Judge James A. Belsen asked the men their professions. One spoke up, answering that they were "anti-communists," and the others nodded their agreement. The Judge, accustomed to hearing unconventional job descriptions, nonetheless appeared perplexed. The tallest of the suspects, who had given his name as James W. McCord, Jr., was asked to step forward. He was balding, with a large, flat nose, a square jaw, perfect teeth and a benign expression that seemed incongruous with his hard-edged features.

The Judge asked his occupation.

"Security consultant," he replied.

The Judge asked where.

McCord, in a soft drawl, said that he had recently retired from government service. Woodward moved to the front row and leaned forward.

"Where in government?" asked the Judge.

"CIA," McCord whispered.

The Judge flinched slightly.

Holy shit, Woodward said half aloud, the CIA.

He got a cab back to the office and reported McCord's statement. Eight reporters were involved in putting together the story under the byline of Alfred E. Lewis.

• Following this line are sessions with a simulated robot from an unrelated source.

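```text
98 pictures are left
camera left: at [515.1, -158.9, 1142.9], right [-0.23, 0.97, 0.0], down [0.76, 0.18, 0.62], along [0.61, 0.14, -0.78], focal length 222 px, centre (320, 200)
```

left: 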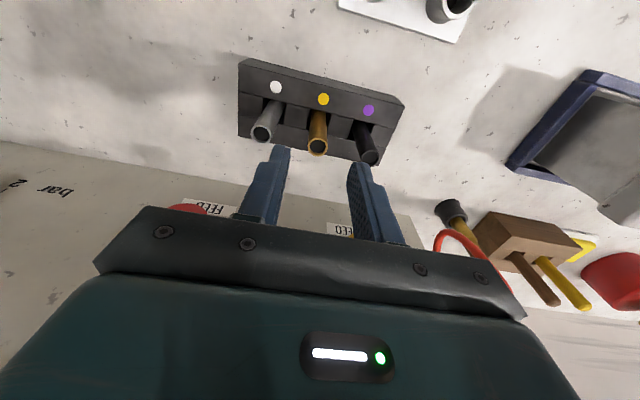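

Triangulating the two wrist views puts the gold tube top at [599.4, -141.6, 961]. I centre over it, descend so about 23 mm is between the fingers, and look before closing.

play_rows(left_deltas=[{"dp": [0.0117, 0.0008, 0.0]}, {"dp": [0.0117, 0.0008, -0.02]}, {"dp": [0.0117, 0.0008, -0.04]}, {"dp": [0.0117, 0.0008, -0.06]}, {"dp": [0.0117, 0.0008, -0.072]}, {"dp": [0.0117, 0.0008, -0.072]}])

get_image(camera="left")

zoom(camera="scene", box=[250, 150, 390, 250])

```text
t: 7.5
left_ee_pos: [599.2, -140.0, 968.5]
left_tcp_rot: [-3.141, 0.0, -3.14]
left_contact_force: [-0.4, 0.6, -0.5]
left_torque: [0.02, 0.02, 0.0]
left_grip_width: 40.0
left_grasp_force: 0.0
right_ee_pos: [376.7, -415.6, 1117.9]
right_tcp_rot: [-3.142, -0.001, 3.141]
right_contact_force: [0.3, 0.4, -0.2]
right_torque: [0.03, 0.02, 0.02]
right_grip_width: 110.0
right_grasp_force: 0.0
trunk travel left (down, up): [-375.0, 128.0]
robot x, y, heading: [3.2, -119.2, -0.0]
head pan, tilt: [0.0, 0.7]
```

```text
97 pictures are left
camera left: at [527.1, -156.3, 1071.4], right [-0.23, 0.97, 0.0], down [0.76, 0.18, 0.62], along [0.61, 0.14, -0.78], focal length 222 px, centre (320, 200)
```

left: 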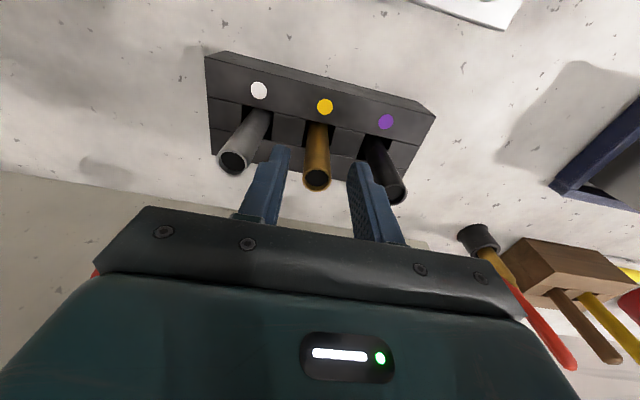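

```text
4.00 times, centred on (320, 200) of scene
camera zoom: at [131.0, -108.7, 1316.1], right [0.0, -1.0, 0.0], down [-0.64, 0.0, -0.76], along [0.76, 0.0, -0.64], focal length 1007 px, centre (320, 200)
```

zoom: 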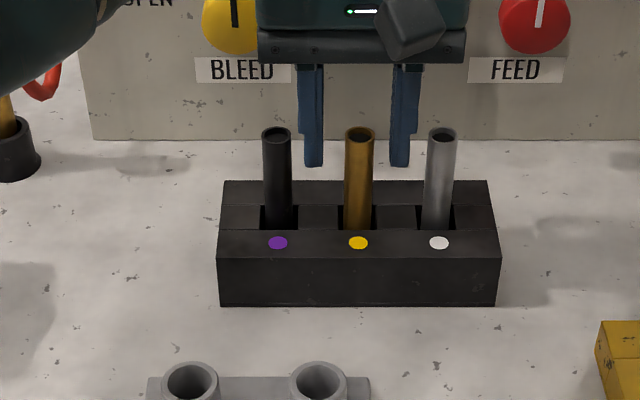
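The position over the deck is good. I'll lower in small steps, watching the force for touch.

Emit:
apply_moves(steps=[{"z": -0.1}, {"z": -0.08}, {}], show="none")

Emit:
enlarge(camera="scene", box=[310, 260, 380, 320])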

As the 6:30 P.M. deadline approached, Howard Simons, the Post's managing editor, came into the city editor's office at the south side of the newsroom. "That's a hell of a story," he told the city editor, Barry Sussman, and ordered it onto Sunday's front page.

The first paragraph of the story read: "Five men, one of whom said he is a former employee of the Central Intelligence Agency, were arrested at 2:30 A.M. yesterday in what authorities described as an elaborate plot to bug the offices of the Democratic National Committee here."

A federal grand jury investigation had already been announced, but even so it was Simons' opinion that there still were too many unknown factors about the break-in to make it the lead story. "It could be crazy Cubans," he said.

Indeed, the thought that the break-in might somehow be the work of the Republicans seemed implausible. On June 17, 1972, less than a month before the Democratic convention, the President stood ahead of all announced Democratic candidates in the polls by no less than 19 points. Richard Nixon's vision of an emerging Republican majority that would dominate the last quarter of the century, much as the Democrats had dominated two previous generations, appeared possible. The Democratic Party was in disarray as a brutal primary season approached its end. Senator George McGovern of South Dakota, considered by the White House and Democratic Party professionals alike to be Nixon's weakest opponent, was emerging as the clear favorite to win the Democrats' nomination for President.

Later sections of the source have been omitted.